[Dataset section start]

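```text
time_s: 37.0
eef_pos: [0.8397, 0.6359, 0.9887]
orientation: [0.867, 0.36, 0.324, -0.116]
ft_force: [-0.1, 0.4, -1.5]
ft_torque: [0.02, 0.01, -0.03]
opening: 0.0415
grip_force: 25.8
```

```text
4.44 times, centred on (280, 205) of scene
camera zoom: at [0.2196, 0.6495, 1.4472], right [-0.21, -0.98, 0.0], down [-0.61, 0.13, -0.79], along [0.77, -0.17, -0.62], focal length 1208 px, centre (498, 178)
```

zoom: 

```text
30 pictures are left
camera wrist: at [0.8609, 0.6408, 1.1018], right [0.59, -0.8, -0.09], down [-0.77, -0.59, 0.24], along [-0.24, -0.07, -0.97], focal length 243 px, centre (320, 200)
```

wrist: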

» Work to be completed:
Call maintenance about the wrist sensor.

[Dataset section end]

» Work to be completed:
Collect, from the material above, every line containing the word "right".

» Expected answer:
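camera zoom: at [0.2196, 0.6495, 1.4472], right [-0.21, -0.98, 0.0], down [-0.61, 0.13, -0.79], along [0.77, -0.17, -0.62], focal length 1208 px, centre (498, 178)
camera wrist: at [0.8609, 0.6408, 1.1018], right [0.59, -0.8, -0.09], down [-0.77, -0.59, 0.24], along [-0.24, -0.07, -0.97], focal length 243 px, centre (320, 200)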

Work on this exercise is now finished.